Le 18 octobre dernier, Bruno Le Maire a dénoncé les tergiversations de certains partenaires européens, sur l’instauration de cette taxe, notamment les plus petits pays tels que le Luxembourg et l'Irlande, prévenant que l’absence de décision pourrait être sanctionnée dans les urnes lors des européennes de mai 2019. Selon Le Maire, ses pays qui s'opposent aux propositions appliquent souvent des tarifs plus avantageux, ce qui fait que des entreprises de la taille de Google, Amazon, Facebook ou Apple installent précisément leur siège européen dans ces pays. Ils craignent donc de perdre certains avantage avec l'instauration de la taxe à l'échelle du bloc.
Toutefois, Paris, qui est l’origine de nombreuses initiatives dans le projet de taxation des GAFA, a déclaré ne pas être hostile à l’idée d’offrir une compensation financière à l’Irlande pour pallier les pertes de revenus fiscaux que pourrait entraîner l’instauration de cette taxe.
Un autre groupe de pays s'est aussi opposé à la taxe en début juin.

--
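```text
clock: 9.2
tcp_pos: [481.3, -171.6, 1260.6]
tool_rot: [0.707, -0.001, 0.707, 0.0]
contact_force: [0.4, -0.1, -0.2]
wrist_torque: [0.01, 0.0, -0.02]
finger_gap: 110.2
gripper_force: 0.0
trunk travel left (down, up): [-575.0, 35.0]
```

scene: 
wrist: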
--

Les ministres des Finances de ces trois pays nordiques de l’Union européenne à savoir la ministre suédoise des Finances Magdalena Andersson et ses collègues du Danemark et de la Finlande, Kristian Jensen et Petteri Orpo ont, dans un communiqué relayé le 1er juin dernier par Reuters, fait part de leur opposition au projet de taxation des géants du numérique, soutenant que ce dernier pourrait avoir un impact négatif et nuire à l'économie européenne. « Une taxe sur les services numériques s’écarterait des principes fondamentaux de l’impôt en ne s’appliquant qu’au chiffre d’affaires, sans prendre en compte le fait de savoir si le contribuable réalise un bénéfice ou non », avaient-ils déclaré.
Bruno Le Maire et Giovanni Tria à Bruxelles le 5 novembre
Cette fois-ci, Paris se tourne vers son partenaire principal et exige de lui son soutien en décembre à l’occasion de la prochaine réunion des ministres européens des Finances. « On ne peut pas imaginer une seconde que l’Allemagne ne tienne pas ses engagements et ne décide pas l’adoption de la directive en décembre, ça serait une rupture de confiance entre la France et l’Allemagne », a-t-il déclaré Le Maire.
En effet, ce projet est né d’une proposition franco-allemande avant de voir l’adhésion des autres partenaires européens. Mais, depuis un moment déjà, les hésitations et oppositions se multiplient au sein de l’union, y compris l’Allemagne qui s’est désolidarisé en début du mois de septembre, selon le journal allemand Bild, qui a pu consulter un document confidentiel. Le document du ministère des Finances mentionnait que la « diabolisation » des grandes entreprises numériques « n'est pas productive ». Le ministère allemand des Finances renoncerait donc à faire payer plus d’impôt aux géants de l’Internet, notamment les GAFA.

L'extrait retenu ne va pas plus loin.